EXERCISE BRIEF: Report how many lines of the listing below include the word "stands". Give nothing but the number.

DATA BLOCK:
- - - - -
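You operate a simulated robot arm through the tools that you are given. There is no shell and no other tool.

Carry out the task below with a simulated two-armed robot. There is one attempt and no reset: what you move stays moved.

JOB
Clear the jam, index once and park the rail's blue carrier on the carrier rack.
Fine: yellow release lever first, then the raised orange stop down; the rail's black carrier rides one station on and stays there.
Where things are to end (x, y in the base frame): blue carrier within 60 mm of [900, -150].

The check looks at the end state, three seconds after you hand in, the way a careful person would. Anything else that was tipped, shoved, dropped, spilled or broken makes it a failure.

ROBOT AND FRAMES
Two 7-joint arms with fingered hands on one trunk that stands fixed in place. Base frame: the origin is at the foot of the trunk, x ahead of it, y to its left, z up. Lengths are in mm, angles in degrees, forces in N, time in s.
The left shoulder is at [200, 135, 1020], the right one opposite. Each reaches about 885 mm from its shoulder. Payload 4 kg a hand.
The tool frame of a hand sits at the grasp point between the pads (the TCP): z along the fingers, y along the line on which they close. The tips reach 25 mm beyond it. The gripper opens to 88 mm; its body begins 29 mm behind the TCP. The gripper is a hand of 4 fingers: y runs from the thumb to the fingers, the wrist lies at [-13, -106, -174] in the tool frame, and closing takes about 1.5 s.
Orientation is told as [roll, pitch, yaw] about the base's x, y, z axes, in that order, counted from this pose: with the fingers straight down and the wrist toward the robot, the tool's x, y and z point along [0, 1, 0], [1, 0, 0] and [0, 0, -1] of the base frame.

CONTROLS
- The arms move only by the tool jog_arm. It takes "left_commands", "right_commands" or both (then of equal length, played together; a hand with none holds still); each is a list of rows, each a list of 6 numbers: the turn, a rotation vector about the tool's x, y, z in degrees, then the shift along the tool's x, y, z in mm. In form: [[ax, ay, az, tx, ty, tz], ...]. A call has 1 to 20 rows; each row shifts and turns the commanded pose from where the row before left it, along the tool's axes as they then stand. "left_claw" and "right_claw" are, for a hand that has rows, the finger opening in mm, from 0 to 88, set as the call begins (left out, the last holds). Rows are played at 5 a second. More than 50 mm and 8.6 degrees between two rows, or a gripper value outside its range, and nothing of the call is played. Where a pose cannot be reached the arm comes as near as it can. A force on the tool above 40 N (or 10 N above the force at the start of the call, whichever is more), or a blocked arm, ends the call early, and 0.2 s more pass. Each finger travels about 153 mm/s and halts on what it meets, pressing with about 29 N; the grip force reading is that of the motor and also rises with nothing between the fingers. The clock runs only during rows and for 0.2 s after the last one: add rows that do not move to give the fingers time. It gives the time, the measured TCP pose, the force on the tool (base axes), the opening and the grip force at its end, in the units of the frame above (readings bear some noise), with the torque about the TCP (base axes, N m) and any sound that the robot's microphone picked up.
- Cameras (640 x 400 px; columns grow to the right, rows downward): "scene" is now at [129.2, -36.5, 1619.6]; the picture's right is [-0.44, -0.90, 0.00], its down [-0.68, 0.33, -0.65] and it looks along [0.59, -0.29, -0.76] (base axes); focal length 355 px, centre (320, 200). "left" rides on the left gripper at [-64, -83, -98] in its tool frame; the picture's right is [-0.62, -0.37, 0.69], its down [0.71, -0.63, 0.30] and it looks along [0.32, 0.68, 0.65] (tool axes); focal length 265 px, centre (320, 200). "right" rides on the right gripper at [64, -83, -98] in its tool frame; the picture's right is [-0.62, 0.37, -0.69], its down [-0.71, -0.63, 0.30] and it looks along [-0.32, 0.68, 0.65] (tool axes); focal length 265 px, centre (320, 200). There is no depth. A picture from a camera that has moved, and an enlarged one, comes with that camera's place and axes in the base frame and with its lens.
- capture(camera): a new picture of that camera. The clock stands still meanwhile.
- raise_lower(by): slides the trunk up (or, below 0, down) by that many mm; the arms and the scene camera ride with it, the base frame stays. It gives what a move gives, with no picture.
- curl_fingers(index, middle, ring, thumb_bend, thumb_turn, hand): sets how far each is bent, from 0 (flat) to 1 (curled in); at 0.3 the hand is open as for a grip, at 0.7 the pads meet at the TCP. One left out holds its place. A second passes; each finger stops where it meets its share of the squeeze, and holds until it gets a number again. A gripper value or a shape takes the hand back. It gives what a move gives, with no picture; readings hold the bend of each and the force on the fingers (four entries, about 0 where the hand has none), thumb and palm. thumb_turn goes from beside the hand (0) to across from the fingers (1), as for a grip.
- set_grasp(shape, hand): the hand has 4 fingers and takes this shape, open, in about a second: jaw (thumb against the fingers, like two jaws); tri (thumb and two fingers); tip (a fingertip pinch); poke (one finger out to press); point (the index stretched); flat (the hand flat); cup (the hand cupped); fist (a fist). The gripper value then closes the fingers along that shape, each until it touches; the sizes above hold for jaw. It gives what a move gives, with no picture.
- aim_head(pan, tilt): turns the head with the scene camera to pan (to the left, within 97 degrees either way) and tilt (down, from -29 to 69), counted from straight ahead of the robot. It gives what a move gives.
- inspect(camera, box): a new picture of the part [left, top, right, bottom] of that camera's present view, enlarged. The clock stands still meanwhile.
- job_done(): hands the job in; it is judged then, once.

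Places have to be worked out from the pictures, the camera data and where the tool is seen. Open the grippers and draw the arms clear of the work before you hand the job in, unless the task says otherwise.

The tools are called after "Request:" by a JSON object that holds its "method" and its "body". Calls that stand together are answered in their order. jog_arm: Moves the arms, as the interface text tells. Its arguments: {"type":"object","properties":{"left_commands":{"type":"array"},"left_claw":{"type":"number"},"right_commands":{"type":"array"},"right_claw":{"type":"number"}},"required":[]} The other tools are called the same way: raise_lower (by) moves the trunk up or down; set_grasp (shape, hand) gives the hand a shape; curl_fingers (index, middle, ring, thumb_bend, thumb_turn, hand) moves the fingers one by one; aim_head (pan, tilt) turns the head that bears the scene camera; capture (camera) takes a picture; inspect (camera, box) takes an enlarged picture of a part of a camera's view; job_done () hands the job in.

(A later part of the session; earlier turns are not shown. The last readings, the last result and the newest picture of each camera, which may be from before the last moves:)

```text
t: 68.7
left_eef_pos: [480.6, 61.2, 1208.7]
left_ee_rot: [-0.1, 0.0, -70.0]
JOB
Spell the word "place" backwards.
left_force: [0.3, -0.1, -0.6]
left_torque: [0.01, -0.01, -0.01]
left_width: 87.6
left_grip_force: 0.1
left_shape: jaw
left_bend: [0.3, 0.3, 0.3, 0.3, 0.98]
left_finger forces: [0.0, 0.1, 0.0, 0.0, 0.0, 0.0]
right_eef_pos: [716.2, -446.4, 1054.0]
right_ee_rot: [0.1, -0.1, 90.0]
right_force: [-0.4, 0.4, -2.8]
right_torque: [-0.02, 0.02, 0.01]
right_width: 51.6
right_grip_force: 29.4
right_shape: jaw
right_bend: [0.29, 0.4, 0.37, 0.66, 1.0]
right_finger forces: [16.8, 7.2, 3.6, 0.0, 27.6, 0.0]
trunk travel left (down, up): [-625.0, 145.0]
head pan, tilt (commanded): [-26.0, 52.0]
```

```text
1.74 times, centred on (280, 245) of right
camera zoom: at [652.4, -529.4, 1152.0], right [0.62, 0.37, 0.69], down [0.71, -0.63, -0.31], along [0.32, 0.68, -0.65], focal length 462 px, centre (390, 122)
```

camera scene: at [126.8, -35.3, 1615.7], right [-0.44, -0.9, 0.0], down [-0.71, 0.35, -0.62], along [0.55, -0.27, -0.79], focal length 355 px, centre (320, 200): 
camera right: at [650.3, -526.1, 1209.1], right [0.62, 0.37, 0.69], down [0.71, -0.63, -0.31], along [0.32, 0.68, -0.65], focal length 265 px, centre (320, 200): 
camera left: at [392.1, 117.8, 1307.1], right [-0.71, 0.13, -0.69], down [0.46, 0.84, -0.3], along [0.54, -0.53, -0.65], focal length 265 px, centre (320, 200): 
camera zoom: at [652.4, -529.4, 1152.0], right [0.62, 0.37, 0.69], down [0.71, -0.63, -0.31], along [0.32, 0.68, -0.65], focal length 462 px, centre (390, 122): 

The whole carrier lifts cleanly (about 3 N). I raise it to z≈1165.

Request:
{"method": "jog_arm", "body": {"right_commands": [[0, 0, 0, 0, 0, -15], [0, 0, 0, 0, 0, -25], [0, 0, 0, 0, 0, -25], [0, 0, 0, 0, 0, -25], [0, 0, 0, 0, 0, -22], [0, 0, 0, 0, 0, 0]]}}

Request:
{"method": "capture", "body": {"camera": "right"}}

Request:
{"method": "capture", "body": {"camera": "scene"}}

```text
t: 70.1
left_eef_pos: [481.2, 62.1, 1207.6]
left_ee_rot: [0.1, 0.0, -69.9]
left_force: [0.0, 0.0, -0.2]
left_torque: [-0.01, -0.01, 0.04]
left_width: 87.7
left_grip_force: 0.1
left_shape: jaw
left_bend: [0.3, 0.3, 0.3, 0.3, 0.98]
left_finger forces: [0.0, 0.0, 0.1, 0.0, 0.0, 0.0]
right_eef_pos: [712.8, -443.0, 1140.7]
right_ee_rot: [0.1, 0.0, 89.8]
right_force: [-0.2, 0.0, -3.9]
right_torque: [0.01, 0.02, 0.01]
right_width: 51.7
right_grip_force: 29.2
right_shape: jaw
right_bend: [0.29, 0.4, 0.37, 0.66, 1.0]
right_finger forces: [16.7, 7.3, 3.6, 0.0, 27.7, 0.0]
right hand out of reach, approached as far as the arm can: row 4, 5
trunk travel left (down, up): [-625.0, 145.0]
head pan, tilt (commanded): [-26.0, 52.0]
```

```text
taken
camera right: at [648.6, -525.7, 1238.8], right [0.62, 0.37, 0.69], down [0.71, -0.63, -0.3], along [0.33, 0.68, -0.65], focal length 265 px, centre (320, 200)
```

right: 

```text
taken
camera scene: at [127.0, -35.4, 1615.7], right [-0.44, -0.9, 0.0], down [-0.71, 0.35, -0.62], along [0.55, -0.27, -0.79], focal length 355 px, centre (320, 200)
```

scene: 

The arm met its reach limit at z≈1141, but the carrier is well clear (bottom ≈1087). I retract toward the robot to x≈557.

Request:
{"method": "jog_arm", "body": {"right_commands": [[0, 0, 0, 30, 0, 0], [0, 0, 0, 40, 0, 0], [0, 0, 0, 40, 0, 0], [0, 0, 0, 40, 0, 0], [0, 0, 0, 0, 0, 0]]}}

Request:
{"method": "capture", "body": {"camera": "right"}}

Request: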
- - - - -
THE COMPLETED TASK: 3